Source excerpt -

--------

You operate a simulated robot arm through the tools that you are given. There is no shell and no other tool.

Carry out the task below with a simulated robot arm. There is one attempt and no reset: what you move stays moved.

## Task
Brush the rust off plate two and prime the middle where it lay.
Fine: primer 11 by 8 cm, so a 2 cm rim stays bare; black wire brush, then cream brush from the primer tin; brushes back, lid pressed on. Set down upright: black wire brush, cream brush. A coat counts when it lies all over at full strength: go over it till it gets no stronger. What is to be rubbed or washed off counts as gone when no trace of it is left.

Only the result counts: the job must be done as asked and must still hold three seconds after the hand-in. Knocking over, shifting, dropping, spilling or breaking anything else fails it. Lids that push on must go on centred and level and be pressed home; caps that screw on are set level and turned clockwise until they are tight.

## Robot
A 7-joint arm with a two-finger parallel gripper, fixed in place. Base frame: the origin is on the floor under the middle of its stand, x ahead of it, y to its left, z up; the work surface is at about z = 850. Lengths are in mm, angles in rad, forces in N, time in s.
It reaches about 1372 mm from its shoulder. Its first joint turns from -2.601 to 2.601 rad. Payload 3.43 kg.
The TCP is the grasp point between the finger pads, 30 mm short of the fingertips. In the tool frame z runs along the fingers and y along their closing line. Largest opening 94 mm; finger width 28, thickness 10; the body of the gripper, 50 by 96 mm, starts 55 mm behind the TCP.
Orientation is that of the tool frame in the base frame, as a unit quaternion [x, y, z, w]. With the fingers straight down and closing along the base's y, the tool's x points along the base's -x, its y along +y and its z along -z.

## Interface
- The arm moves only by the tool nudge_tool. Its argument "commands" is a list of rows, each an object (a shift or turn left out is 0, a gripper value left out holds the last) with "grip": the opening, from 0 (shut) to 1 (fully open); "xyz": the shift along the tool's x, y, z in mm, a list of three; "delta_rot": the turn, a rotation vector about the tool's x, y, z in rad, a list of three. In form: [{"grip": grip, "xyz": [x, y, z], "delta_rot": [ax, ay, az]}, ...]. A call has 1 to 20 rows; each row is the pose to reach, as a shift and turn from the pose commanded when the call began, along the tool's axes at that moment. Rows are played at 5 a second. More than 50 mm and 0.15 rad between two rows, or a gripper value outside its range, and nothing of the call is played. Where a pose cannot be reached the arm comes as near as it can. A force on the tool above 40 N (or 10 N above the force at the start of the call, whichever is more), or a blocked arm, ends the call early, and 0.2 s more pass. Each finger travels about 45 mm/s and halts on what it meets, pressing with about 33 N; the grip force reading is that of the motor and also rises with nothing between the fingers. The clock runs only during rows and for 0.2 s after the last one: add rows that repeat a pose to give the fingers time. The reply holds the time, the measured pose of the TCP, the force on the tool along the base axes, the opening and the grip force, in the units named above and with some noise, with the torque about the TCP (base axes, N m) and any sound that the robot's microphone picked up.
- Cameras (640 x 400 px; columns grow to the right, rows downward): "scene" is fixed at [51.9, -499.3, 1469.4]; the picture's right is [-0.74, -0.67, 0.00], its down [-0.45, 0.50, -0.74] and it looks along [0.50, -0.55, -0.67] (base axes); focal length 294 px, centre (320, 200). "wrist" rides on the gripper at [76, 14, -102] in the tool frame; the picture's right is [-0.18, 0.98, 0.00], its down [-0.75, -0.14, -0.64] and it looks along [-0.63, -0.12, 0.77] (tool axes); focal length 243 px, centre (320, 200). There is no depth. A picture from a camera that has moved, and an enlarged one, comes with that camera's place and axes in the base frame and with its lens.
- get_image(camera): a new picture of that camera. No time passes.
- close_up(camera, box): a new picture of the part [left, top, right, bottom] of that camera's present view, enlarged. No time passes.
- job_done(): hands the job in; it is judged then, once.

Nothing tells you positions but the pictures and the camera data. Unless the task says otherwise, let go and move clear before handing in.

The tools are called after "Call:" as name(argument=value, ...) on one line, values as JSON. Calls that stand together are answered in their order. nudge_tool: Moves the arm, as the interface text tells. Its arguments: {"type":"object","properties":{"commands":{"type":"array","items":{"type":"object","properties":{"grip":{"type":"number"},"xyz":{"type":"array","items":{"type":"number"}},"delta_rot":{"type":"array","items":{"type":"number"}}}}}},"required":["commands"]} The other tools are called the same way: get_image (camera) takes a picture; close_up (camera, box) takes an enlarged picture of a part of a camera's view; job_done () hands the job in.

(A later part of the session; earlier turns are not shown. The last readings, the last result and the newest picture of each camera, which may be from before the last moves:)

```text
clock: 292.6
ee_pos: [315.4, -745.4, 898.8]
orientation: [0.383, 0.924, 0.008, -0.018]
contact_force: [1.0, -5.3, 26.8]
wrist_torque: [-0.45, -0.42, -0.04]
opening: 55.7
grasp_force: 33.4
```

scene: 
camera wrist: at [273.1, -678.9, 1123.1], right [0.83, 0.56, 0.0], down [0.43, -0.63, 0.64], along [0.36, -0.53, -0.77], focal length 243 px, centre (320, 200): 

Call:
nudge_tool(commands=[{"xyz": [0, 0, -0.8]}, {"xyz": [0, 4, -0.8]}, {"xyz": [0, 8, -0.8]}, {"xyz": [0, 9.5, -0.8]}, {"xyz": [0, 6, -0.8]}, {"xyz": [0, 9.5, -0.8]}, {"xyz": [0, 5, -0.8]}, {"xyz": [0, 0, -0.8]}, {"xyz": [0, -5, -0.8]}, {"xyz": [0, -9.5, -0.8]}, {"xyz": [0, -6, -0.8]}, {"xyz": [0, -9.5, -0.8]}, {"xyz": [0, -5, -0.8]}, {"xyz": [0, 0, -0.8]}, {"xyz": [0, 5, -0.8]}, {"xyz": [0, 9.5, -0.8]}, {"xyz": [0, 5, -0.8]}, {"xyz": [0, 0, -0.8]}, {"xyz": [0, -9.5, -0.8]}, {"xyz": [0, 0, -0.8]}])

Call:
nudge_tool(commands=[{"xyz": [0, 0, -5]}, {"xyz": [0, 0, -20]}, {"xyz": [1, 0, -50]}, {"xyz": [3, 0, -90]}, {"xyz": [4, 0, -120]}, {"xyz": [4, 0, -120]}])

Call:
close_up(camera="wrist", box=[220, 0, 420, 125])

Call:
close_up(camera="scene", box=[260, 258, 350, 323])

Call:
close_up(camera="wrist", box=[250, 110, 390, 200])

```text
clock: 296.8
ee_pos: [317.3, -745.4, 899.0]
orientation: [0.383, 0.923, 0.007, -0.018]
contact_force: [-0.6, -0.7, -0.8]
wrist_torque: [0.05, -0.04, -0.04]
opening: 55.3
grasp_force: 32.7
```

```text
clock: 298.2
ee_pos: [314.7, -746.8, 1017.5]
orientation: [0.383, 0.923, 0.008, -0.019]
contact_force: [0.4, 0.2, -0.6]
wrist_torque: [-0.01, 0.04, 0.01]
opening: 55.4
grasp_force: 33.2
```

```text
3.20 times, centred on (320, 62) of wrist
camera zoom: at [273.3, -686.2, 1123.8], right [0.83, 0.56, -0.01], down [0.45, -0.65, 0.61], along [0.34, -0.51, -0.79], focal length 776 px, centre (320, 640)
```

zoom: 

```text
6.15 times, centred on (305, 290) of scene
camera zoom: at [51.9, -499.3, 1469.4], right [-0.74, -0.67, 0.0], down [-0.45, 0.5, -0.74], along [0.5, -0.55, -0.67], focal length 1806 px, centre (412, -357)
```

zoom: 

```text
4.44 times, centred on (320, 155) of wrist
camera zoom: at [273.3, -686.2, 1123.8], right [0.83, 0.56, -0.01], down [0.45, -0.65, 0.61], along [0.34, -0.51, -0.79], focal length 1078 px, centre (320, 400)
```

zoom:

--------

Prompt -
Quote each line of the listing above exactly.

Answer to the task -
You operate a simulated robot arm through the tools that you are given. There is no shell and no other tool.

Carry out the task below with a simulated robot arm. There is one attempt and no reset: what you move stays moved.

## Task
Brush the rust off plate two and prime the middle where it lay.
Fine: primer 11 by 8 cm, so a 2 cm rim stays bare; black wire brush, then cream brush from the primer tin; brushes back, lid pressed on. Set down upright: black wire brush, cream brush. A coat counts when it lies all over at full strength: go over it till it gets no stronger. What is to be rubbed or washed off counts as gone when no trace of it is left.

Only the result counts: the job must be done as asked and must still hold three seconds after the hand-in. Knocking over, shifting, dropping, spilling or breaking anything else fails it. Lids that push on must go on centred and level and be pressed home; caps that screw on are set level and turned clockwise until they are tight.

## Robot
A 7-joint arm with a two-finger parallel gripper, fixed in place. Base frame: the origin is on the floor under the middle of its stand, x ahead of it, y to its left, z up; the work surface is at about z = 850. Lengths are in mm, angles in rad, forces in N, time in s.
It reaches about 1372 mm from its shoulder. Its first joint turns from -2.601 to 2.601 rad. Payload 3.43 kg.
The TCP is the grasp point between the finger pads, 30 mm short of the fingertips. In the tool frame z runs along the fingers and y along their closing line. Largest opening 94 mm; finger width 28, thickness 10; the body of the gripper, 50 by 96 mm, starts 55 mm behind the TCP.
Orientation is that of the tool frame in the base frame, as a unit quaternion [x, y, z, w]. With the fingers straight down and closing along the base's y, the tool's x points along the base's -x, its y along +y and its z along -z.

## Interface
- The arm moves only by the tool nudge_tool. Its argument "commands" is a list of rows, each an object (a shift or turn left out is 0, a gripper value left out holds the last) with "grip": the opening, from 0 (shut) to 1 (fully open); "xyz": the shift along the tool's x, y, z in mm, a list of three; "delta_rot": the turn, a rotation vector about the tool's x, y, z in rad, a list of three. In form: [{"grip": grip, "xyz": [x, y, z], "delta_rot": [ax, ay, az]}, ...]. A call has 1 to 20 rows; each row is the pose to reach, as a shift and turn from the pose commanded when the call began, along the tool's axes at that moment. Rows are played at 5 a second. More than 50 mm and 0.15 rad between two rows, or a gripper value outside its range, and nothing of the call is played. Where a pose cannot be reached the arm comes as near as it can. A force on the tool above 40 N (or 10 N above the force at the start of the call, whichever is more), or a blocked arm, ends the call early, and 0.2 s more pass. Each finger travels about 45 mm/s and halts on what it meets, pressing with about 33 N; the grip force reading is that of the motor and also rises with nothing between the fingers. The clock runs only during rows and for 0.2 s after the last one: add rows that repeat a pose to give the fingers time. The reply holds the time, the measured pose of the TCP, the force on the tool along the base axes, the opening and the grip force, in the units named above and with some noise, with the torque about the TCP (base axes, N m) and any sound that the robot's microphone picked up.
- Cameras (640 x 400 px; columns grow to the right, rows downward): "scene" is fixed at [51.9, -499.3, 1469.4]; the picture's right is [-0.74, -0.67, 0.00], its down [-0.45, 0.50, -0.74] and it looks along [0.50, -0.55, -0.67] (base axes); focal length 294 px, centre (320, 200). "wrist" rides on the gripper at [76, 14, -102] in the tool frame; the picture's right is [-0.18, 0.98, 0.00], its down [-0.75, -0.14, -0.64] and it looks along [-0.63, -0.12, 0.77] (tool axes); focal length 243 px, centre (320, 200). There is no depth. A picture from a camera that has moved, and an enlarged one, comes with that camera's place and axes in the base frame and with its lens.
- get_image(camera): a new picture of that camera. No time passes.
- close_up(camera, box): a new picture of the part [left, top, right, bottom] of that camera's present view, enlarged. No time passes.
- job_done(): hands the job in; it is judged then, once.

Nothing tells you positions but the pictures and the camera data. Unless the task says otherwise, let go and move clear before handing in.

The tools are called after "Call:" as name(argument=value, ...) on one line, values as JSON. Calls that stand together are answered in their order. nudge_tool: Moves the arm, as the interface text tells. Its arguments: {"type":"object","properties":{"commands":{"type":"array","items":{"type":"object","properties":{"grip":{"type":"number"},"xyz":{"type":"array","items":{"type":"number"}},"delta_rot":{"type":"array","items":{"type":"number"}}}}}},"required":["commands"]} The other tools are called the same way: get_image (camera) takes a picture; close_up (camera, box) takes an enlarged picture of a part of a camera's view; job_done () hands the job in.

(A later part of the session; earlier turns are not shown. The last readings, the last result and the newest picture of each camera, which may be from before the last moves:)

```text
clock: 292.6
ee_pos: [315.4, -745.4, 898.8]
orientation: [0.383, 0.924, 0.008, -0.018]
contact_force: [1.0, -5.3, 26.8]
wrist_torque: [-0.45, -0.42, -0.04]
opening: 55.7
grasp_force: 33.4
```

scene: 
camera wrist: at [273.1, -678.9, 1123.1], right [0.83, 0.56, 0.0], down [0.43, -0.63, 0.64], along [0.36, -0.53, -0.77], focal length 243 px, centre (320, 200): 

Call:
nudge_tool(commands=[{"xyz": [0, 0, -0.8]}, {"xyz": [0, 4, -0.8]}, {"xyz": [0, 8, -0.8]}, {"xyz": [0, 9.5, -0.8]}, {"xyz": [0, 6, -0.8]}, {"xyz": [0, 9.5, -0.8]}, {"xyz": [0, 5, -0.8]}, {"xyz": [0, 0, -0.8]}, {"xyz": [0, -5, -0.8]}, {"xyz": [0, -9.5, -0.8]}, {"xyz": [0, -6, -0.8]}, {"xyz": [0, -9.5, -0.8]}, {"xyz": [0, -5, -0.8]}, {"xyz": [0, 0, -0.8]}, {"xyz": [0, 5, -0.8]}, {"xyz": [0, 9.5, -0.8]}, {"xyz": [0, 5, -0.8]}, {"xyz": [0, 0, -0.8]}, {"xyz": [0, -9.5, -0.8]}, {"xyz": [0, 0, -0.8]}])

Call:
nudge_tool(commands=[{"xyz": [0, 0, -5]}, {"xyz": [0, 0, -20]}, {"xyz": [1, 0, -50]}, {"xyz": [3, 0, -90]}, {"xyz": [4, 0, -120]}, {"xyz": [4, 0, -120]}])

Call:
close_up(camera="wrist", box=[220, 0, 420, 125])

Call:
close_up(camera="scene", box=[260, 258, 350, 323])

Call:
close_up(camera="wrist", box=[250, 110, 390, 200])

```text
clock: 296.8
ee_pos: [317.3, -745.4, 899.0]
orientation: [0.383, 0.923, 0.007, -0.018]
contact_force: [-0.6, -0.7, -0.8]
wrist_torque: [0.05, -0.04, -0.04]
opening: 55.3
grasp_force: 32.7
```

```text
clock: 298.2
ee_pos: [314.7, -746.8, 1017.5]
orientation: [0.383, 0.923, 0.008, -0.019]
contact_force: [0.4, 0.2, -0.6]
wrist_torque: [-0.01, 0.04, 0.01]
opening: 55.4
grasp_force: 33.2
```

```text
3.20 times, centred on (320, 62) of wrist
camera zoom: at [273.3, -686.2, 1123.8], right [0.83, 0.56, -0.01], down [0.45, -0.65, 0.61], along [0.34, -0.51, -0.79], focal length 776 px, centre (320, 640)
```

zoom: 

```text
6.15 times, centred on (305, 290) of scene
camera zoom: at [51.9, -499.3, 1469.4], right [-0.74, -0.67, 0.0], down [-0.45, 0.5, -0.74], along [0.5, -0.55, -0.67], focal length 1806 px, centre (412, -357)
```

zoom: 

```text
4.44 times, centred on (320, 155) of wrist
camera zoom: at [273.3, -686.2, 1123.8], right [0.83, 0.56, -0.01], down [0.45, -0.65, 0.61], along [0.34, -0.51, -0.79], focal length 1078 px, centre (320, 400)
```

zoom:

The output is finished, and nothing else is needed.